Reading passage –
An alternative option for CO2 capture from the PSA tail gas is a CO2 PSA unit. A CO2 PSA unit can be installed on the shifted syngas or the H2 PSA tail gas, although the latter is preferred primarily due to a simpler revamp and ease of operation in the event that the CO2 capture unit is bypassed (FIG. 2). The CO2 PSA is the lowest CAPEX and OPEX carbon-capture option and can remove 99% of the CO2 in the pre-combustion stream, but the extracted product is low pressure and low purity, requiring drying and liquefaction, or contaminant polishing via catalytic oxidation, followed by drying and multiple stages of compression to be transport-ready.
Fig. 2 SMR retrofit CO2 capture option 2.
The third option for CO2 recovery is amine-based solvent capture of the shifted syngas. This established technology can achieve 99% CO2 removal from the shifted stream (FIG. 3). However, this option requires the use of steam for solvent regeneration. The carbon emissions associated with steam generation erode the net benefit. Furthermore, by removing the CO2 upstream of the H2 PSA, the overall H2 recovery will be eroded. This deficit could be mitigated with PSA adsorbent reload and cycle modification; however, such changes would make it very difficult to continue operation if the CO2 removal unit were bypassed.
Fig. 3 SMR retrofit CO2 capture option 3.
Finally, the low-pressure CO2 product requires drying and multistage compression or liquefaction to be transport-ready. For end-users that want gas-phase CO2 and are long on steam, an amine unit is a reliable, proven choice for CO2 recovery, albeit at a higher cost of capture than tail gas recovery (TABLE 2).
In all cases, the composition of the fuel gas recycled to the SMR furnace is significantly altered. As a result, burner revamp is required. CO2 removal from the fuel gas requires advanced burner technology for stability and to achieve low NOx emissions. Advanced burners are customized to the furnace licensor’s specifications and can be revamped to enable low-carbon-intensity H2 production, including the ability to rapidly switch between multiple fuels in the event the CO2 system is bypassed.
Adding any of the three pre-combustion CO2 removal technologies discussed to a conventional SMR unit will reduce emissions by up to 60%. For a typical refinery SMR producing 100 ktpy of H2 (125 MMsft3d), up to 520 ktpy of CO2 can be captured, which is enough to make a significant impact in many near-term CO2 reduction pledges.

What you should do –
Write what comes next in the reading passage.

Data provided –
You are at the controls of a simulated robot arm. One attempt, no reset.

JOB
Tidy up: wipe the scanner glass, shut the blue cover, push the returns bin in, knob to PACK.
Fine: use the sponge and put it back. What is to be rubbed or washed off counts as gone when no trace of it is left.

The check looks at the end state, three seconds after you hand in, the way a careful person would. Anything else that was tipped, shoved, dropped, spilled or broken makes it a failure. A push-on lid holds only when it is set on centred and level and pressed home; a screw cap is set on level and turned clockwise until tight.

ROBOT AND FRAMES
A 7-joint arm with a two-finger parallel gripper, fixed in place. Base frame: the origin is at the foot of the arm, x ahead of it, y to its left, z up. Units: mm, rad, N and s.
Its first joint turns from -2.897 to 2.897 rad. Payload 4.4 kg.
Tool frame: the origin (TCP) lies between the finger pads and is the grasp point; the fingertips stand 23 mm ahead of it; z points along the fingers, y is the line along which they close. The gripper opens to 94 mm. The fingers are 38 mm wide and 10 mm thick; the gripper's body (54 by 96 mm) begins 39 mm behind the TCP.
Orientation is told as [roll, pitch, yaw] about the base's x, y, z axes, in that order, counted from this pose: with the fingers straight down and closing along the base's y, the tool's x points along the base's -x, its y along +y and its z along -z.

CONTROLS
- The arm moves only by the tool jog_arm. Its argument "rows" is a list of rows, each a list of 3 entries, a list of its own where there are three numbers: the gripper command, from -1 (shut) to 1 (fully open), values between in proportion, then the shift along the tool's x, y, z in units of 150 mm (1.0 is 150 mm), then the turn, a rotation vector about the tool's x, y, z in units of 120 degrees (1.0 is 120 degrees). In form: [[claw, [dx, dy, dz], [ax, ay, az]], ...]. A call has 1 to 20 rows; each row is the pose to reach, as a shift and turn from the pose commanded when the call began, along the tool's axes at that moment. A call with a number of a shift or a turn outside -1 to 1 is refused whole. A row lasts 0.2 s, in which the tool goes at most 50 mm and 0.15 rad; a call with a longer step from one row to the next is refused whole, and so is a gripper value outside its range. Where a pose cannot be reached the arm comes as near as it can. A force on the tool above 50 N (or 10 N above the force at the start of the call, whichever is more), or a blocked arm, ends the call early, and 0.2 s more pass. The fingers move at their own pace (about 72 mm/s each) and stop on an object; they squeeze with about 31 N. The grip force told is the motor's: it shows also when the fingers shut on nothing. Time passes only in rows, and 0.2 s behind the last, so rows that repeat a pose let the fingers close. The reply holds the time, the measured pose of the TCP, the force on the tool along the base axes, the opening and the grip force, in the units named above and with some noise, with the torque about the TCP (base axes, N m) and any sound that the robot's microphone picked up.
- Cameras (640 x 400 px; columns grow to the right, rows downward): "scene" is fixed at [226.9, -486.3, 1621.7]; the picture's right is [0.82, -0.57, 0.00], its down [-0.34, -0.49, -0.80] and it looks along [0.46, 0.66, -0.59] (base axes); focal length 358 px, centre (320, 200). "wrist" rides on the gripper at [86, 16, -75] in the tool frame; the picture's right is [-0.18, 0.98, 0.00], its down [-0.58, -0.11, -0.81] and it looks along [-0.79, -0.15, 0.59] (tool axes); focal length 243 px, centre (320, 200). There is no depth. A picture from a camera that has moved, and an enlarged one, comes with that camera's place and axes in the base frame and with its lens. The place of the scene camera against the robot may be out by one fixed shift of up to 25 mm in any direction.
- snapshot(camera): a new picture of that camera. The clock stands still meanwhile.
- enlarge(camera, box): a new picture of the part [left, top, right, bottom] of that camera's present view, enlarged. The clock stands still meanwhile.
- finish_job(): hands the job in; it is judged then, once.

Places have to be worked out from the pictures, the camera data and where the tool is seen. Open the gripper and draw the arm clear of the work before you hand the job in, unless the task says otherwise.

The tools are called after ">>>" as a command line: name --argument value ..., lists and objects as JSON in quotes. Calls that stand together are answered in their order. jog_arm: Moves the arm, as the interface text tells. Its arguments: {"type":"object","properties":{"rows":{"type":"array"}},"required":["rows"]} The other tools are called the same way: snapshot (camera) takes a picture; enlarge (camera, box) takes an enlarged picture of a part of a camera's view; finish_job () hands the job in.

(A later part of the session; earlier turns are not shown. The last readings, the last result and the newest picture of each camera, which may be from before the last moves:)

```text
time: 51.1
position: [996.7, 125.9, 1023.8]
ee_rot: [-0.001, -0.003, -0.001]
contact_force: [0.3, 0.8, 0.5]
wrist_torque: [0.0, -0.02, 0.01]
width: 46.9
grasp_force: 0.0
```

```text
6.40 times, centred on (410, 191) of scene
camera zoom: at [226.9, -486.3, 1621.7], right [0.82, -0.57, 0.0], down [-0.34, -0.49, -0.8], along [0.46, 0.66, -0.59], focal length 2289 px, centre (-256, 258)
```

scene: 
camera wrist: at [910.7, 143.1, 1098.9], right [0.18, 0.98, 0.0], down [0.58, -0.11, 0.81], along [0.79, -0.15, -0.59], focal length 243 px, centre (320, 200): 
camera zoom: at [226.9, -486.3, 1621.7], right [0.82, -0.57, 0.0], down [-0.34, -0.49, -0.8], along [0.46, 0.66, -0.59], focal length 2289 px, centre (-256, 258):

Answer for the task –
To further reduce emissions, CO2 must be eliminated from the furnace flue gas. Two options exist to reduce flue gas emissions:
The flue gas stream is the most expensive stream to scrub CO2 due to the low pressure and low concentration. Current best-in-class solvent technology for flue gas capture results in costs 2–4 times more per metric t of CO2 captured than pre-combustion capture due to the low CO2 partial pressure and solvent degradation. To reduce the cost of SMR flue gas CO2 capture, advanced solvents with high solvent stability, improved mass transfer properties, and low heat of regeneration are needed.
Flue gas emissions also can be reduced through SMR revamp options that minimize furnace firing and use of an H2-rich fuel. Several options can result in greater than 90% CO2 capture without the need for expensive post-combustion capture. These options include operating the reformer at high methane conversion in a pre-reformer, a primary reformer and, optionally, a secondary gas heated reformer in series or in parallel; eliminating excess steam export; using a structured catalyst insert; adding low-temperature water-gas shift to minimize CO content in the shifted syngas; removing the pre-combustion CO2 from either the syngas or the tail gas, and diverting a slipstream of H2-rich fuel to the furnace.5 These revamp options to minimize furnace firing may be invasive for existing assets, but this type of optimized SMR design that concentrates CO2 for pre-combustion capture is expected to play a significant role for new assets.
For low-carbon-intensity H2 projects to be viable, government policy must provide a business case for investment—which can come in the form of funding, incentives, trading schemes, credits and even taxes on CO2. Recently, CO2 price structures, national decarbonization strategies, and public- and private-sector investments in clean energy have been seen globally.
Now is an active time for CCS in the U.S. because of the enhanced 45Q federal tax credit signed into law in 2018, with the IRS issuing final guidance in August 2020. The final guidance provides the clarity and assurance that CCS developers and investors need to move beyond the preliminary stage. The tax credit provides up to $35/t of CO2 for enhanced oil recovery (EOR) and $50/t of CO2 for permanent geological storage for CO2 captured in facilities that meet thresholds in terms of size, and where construction begins by the end of 2025.
Another example is in the EU, where the Emissions Trading System (ETS), a cap-and-trade scheme, saw CO2 prices rise to more than €40/t ($48/t) in Q1 2021. These carbon prices are sufficient to make blue H2 projects commercially attractive today. TABLE 3 shows that retrofitting an SMR with cryogenic fractionation on tail gas can provide solid payback in both the U.S. and EU.
Growth in H2 demand is expected to come largely from its use as a CO2-free energy source to partially displace natural gas for heat and power in industrial and residential sectors where gas infrastructure currently exists. Today, about 2,000 Bm3 of natural gas is used for heat and power in a highly distributed user base. A portion of this volume can be substituted by H2 without major infrastructure modifications while still using the distribution network for natural gas. Greenfield design of these H2-as-fuel plants can be customized to deliver the lowest cost of H2 production and the lowest cost of CO2 avoided. H2 is also expected to be used as an energy source in the transportation sector. H2 can be used in a fuel cell to power forklifts, cars, trucks and even locomotives, ships and planes.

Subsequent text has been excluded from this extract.